» **Supplied data**:
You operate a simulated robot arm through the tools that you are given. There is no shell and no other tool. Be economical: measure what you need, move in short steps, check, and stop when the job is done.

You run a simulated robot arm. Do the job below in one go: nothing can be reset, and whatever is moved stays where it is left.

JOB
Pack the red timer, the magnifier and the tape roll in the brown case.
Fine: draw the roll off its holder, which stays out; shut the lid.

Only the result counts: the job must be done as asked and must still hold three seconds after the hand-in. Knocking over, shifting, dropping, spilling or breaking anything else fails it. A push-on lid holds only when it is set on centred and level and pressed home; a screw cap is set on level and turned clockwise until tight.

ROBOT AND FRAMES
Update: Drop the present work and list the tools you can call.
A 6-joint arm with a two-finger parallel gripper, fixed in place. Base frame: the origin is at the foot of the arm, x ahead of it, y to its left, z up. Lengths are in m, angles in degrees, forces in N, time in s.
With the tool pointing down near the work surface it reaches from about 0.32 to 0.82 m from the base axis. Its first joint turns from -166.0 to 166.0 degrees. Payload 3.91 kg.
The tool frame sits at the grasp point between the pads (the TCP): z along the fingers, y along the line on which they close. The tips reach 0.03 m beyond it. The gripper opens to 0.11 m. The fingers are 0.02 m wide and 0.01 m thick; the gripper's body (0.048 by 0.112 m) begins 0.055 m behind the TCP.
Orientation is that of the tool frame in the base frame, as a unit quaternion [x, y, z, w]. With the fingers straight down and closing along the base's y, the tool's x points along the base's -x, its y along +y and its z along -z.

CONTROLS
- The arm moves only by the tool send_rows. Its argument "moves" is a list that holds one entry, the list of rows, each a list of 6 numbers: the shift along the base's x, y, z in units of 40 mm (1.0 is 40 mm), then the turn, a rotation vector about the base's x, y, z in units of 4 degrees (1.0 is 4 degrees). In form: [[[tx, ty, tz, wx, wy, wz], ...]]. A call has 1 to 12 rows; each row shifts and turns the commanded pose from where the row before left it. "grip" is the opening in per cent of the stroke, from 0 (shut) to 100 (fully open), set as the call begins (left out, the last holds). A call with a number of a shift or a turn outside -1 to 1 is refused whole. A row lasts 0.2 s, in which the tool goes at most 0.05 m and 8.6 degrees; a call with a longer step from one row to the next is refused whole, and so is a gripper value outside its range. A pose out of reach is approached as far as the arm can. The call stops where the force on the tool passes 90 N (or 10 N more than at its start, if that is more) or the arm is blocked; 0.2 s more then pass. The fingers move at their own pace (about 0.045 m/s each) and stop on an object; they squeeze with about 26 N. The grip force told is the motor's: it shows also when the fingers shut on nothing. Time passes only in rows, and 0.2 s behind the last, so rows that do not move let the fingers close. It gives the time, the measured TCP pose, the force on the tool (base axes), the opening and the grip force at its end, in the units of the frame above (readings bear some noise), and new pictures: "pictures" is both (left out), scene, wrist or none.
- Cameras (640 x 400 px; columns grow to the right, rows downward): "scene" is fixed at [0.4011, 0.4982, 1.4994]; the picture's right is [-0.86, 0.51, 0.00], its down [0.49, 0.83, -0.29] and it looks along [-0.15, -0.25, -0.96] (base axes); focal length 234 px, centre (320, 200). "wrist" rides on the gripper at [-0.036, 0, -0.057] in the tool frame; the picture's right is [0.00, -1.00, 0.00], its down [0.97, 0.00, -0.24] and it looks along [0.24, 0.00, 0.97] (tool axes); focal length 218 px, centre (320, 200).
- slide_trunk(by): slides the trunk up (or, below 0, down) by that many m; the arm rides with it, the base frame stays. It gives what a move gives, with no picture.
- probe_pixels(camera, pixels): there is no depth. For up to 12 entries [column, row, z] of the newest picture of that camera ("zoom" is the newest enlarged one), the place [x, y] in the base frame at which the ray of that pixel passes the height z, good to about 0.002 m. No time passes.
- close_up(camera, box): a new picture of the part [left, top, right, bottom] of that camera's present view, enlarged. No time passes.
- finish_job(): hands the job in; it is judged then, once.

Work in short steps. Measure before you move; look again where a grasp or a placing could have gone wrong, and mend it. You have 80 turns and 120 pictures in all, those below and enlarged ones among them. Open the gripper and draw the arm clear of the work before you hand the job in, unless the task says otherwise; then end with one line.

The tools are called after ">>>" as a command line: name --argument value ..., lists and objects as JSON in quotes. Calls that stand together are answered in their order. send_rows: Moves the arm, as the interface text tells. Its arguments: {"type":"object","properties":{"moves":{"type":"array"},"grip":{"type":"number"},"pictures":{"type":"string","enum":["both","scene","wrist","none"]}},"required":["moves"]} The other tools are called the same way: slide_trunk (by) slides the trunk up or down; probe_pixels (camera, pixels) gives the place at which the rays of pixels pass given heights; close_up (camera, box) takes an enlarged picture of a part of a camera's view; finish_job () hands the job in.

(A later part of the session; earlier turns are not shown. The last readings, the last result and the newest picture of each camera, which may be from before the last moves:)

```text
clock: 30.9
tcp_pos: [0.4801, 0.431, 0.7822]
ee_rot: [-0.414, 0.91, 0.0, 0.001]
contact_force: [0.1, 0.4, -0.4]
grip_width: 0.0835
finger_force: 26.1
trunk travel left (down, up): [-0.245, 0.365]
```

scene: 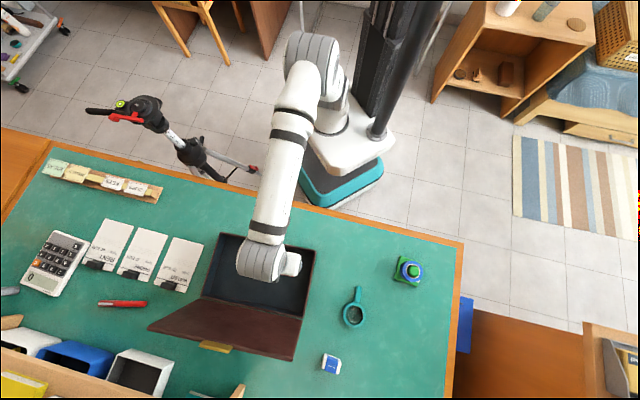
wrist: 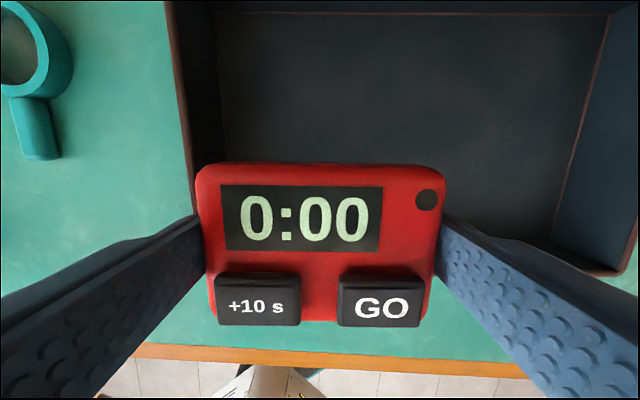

» **Exercise directions**: Return the material exactly as given, apart from the pictures.

» **Output for this exercise**:
You operate a simulated robot arm through the tools that you are given. There is no shell and no other tool. Be economical: measure what you need, move in short steps, check, and stop when the job is done.

You run a simulated robot arm. Do the job below in one go: nothing can be reset, and whatever is moved stays where it is left.

JOB
Pack the red timer, the magnifier and the tape roll in the brown case.
Fine: draw the roll off its holder, which stays out; shut the lid.

Only the result counts: the job must be done as asked and must still hold three seconds after the hand-in. Knocking over, shifting, dropping, spilling or breaking anything else fails it. A push-on lid holds only when it is set on centred and level and pressed home; a screw cap is set on level and turned clockwise until tight.

ROBOT AND FRAMES
Update: Drop the present work and list the tools you can call.
A 6-joint arm with a two-finger parallel gripper, fixed in place. Base frame: the origin is at the foot of the arm, x ahead of it, y to its left, z up. Lengths are in m, angles in degrees, forces in N, time in s.
With the tool pointing down near the work surface it reaches from about 0.32 to 0.82 m from the base axis. Its first joint turns from -166.0 to 166.0 degrees. Payload 3.91 kg.
The tool frame sits at the grasp point between the pads (the TCP): z along the fingers, y along the line on which they close. The tips reach 0.03 m beyond it. The gripper opens to 0.11 m. The fingers are 0.02 m wide and 0.01 m thick; the gripper's body (0.048 by 0.112 m) begins 0.055 m behind the TCP.
Orientation is that of the tool frame in the base frame, as a unit quaternion [x, y, z, w]. With the fingers straight down and closing along the base's y, the tool's x points along the base's -x, its y along +y and its z along -z.

CONTROLS
- The arm moves only by the tool send_rows. Its argument "moves" is a list that holds one entry, the list of rows, each a list of 6 numbers: the shift along the base's x, y, z in units of 40 mm (1.0 is 40 mm), then the turn, a rotation vector about the base's x, y, z in units of 4 degrees (1.0 is 4 degrees). In form: [[[tx, ty, tz, wx, wy, wz], ...]]. A call has 1 to 12 rows; each row shifts and turns the commanded pose from where the row before left it. "grip" is the opening in per cent of the stroke, from 0 (shut) to 100 (fully open), set as the call begins (left out, the last holds). A call with a number of a shift or a turn outside -1 to 1 is refused whole. A row lasts 0.2 s, in which the tool goes at most 0.05 m and 8.6 degrees; a call with a longer step from one row to the next is refused whole, and so is a gripper value outside its range. A pose out of reach is approached as far as the arm can. The call stops where the force on the tool passes 90 N (or 10 N more than at its start, if that is more) or the arm is blocked; 0.2 s more then pass. The fingers move at their own pace (about 0.045 m/s each) and stop on an object; they squeeze with about 26 N. The grip force told is the motor's: it shows also when the fingers shut on nothing. Time passes only in rows, and 0.2 s behind the last, so rows that do not move let the fingers close. It gives the time, the measured TCP pose, the force on the tool (base axes), the opening and the grip force at its end, in the units of the frame above (readings bear some noise), and new pictures: "pictures" is both (left out), scene, wrist or none.
- Cameras (640 x 400 px; columns grow to the right, rows downward): "scene" is fixed at [0.4011, 0.4982, 1.4994]; the picture's right is [-0.86, 0.51, 0.00], its down [0.49, 0.83, -0.29] and it looks along [-0.15, -0.25, -0.96] (base axes); focal length 234 px, centre (320, 200). "wrist" rides on the gripper at [-0.036, 0, -0.057] in the tool frame; the picture's right is [0.00, -1.00, 0.00], its down [0.97, 0.00, -0.24] and it looks along [0.24, 0.00, 0.97] (tool axes); focal length 218 px, centre (320, 200).
- slide_trunk(by): slides the trunk up (or, below 0, down) by that many m; the arm rides with it, the base frame stays. It gives what a move gives, with no picture.
- probe_pixels(camera, pixels): there is no depth. For up to 12 entries [column, row, z] of the newest picture of that camera ("zoom" is the newest enlarged one), the place [x, y] in the base frame at which the ray of that pixel passes the height z, good to about 0.002 m. No time passes.
- close_up(camera, box): a new picture of the part [left, top, right, bottom] of that camera's present view, enlarged. No time passes.
- finish_job(): hands the job in; it is judged then, once.

Work in short steps. Measure before you move; look again where a grasp or a placing could have gone wrong, and mend it. You have 80 turns and 120 pictures in all, those below and enlarged ones among them. Open the gripper and draw the arm clear of the work before you hand the job in, unless the task says otherwise; then end with one line.

The tools are called after ">>>" as a command line: name --argument value ..., lists and objects as JSON in quotes. Calls that stand together are answered in their order. send_rows: Moves the arm, as the interface text tells. Its arguments: {"type":"object","properties":{"moves":{"type":"array"},"grip":{"type":"number"},"pictures":{"type":"string","enum":["both","scene","wrist","none"]}},"required":["moves"]} The other tools are called the same way: slide_trunk (by) slides the trunk up or down; probe_pixels (camera, pixels) gives the place at which the rays of pixels pass given heights; close_up (camera, box) takes an enlarged picture of a part of a camera's view; finish_job () hands the job in.

(A later part of the session; earlier turns are not shown. The last readings, the last result and the newest picture of each camera, which may be from before the last moves:)

```text
clock: 30.9
tcp_pos: [0.4801, 0.431, 0.7822]
ee_rot: [-0.414, 0.91, 0.0, 0.001]
contact_force: [0.1, 0.4, -0.4]
grip_width: 0.0835
finger_force: 26.1
trunk travel left (down, up): [-0.245, 0.365]
```

scene: 
wrist: 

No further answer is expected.